◆ Supplied information:
----------------
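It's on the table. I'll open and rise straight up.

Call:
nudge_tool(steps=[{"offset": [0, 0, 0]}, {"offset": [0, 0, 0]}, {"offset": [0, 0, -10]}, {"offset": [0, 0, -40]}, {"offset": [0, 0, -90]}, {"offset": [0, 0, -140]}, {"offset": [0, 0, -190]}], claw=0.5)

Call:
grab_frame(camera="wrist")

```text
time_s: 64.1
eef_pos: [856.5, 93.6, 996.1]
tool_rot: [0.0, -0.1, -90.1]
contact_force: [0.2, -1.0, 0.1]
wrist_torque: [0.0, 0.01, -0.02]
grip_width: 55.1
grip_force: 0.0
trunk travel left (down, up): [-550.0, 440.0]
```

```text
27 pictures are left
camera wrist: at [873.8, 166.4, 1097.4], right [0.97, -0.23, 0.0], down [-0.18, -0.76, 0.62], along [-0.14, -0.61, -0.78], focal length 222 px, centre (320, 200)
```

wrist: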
----------------
◆ Document segment:
Tedium is inevitable as we watch these Tudor heirs wait.

The bloodlines, if not the ambitions, of three Tudor sisters imperil their lives.

Gregory’s multivolume chronicle of the Tudor dynasty, with its emphasis on the women, now turns to the ill-fated scholar and Protestant reformer Jane Grey and her two sisters, Katherine and Mary, grandnieces of Henry VIII. Upon the death of Henry's sickly son, King Edward VI, Jane, through complex machinations on the part of Protestant nobles wishing to block the accession of papist Princess Mary, takes the throne of England. In a matter of days, as told in Jane’s first-person section—one of three, each narrated by a Grey sister—Jane is deposed by Princess Mary’s forces and, after several months' imprisonment in the Tower, beheaded. As a lady-in-waiting to Queen Elizabeth, who has succeeded Princess Mary, Katherine thinks the Greys are out of danger until she marries her lover Edward "Ned" Seymour in secret, without royal permission. Through a drawn-out tragedy of errors, most ascribable to youth, bad timing, and political naiveté, Katherine and Ned find themselves in the following predicaments: he goes on an extended tour of France and Italy having been assured by Katherine that she is not pregnant, though she later learns that she is. Ned’s sister Janey Seymour and the officiating minister, the only witnesses to the marriage, die and disappear, respectively. Unable to reach Ned, who is not answering her letters, Katherine seeks help elsewhere but is universally rebuffed, then arrested; she gives birth to her son in the Tower. Katherine’s section of the book, the longest, drags: since she knows very little, her first-person point of view cannot enlighten the reader, who spends many pages mulling over multiple mysteries: why is Ned incommunicado? Will he return? Can Katherine prove her son is legitimate? Will Elizabeth pardon her? Etc. The third sister, Mary, due to her diminutive size, assumes she is beneath Elizabeth’s notice in all respects, but when she emulates Katherine’s mistake, she and readers are again forced into a limbo of pondering the queen’s next move.
----------------
◆ Set exercise: Your answer is an exact copy of the document segment.

◆ The result:
Tedium is inevitable as we watch these Tudor heirs wait.

The bloodlines, if not the ambitions, of three Tudor sisters imperil their lives.

Gregory’s multivolume chronicle of the Tudor dynasty, with its emphasis on the women, now turns to the ill-fated scholar and Protestant reformer Jane Grey and her two sisters, Katherine and Mary, grandnieces of Henry VIII. Upon the death of Henry's sickly son, King Edward VI, Jane, through complex machinations on the part of Protestant nobles wishing to block the accession of papist Princess Mary, takes the throne of England. In a matter of days, as told in Jane’s first-person section—one of three, each narrated by a Grey sister—Jane is deposed by Princess Mary’s forces and, after several months' imprisonment in the Tower, beheaded. As a lady-in-waiting to Queen Elizabeth, who has succeeded Princess Mary, Katherine thinks the Greys are out of danger until she marries her lover Edward "Ned" Seymour in secret, without royal permission. Through a drawn-out tragedy of errors, most ascribable to youth, bad timing, and political naiveté, Katherine and Ned find themselves in the following predicaments: he goes on an extended tour of France and Italy having been assured by Katherine that she is not pregnant, though she later learns that she is. Ned’s sister Janey Seymour and the officiating minister, the only witnesses to the marriage, die and disappear, respectively. Unable to reach Ned, who is not answering her letters, Katherine seeks help elsewhere but is universally rebuffed, then arrested; she gives birth to her son in the Tower. Katherine’s section of the book, the longest, drags: since she knows very little, her first-person point of view cannot enlighten the reader, who spends many pages mulling over multiple mysteries: why is Ned incommunicado? Will he return? Can Katherine prove her son is legitimate? Will Elizabeth pardon her? Etc. The third sister, Mary, due to her diminutive size, assumes she is beneath Elizabeth’s notice in all respects, but when she emulates Katherine’s mistake, she and readers are again forced into a limbo of pondering the queen’s next move.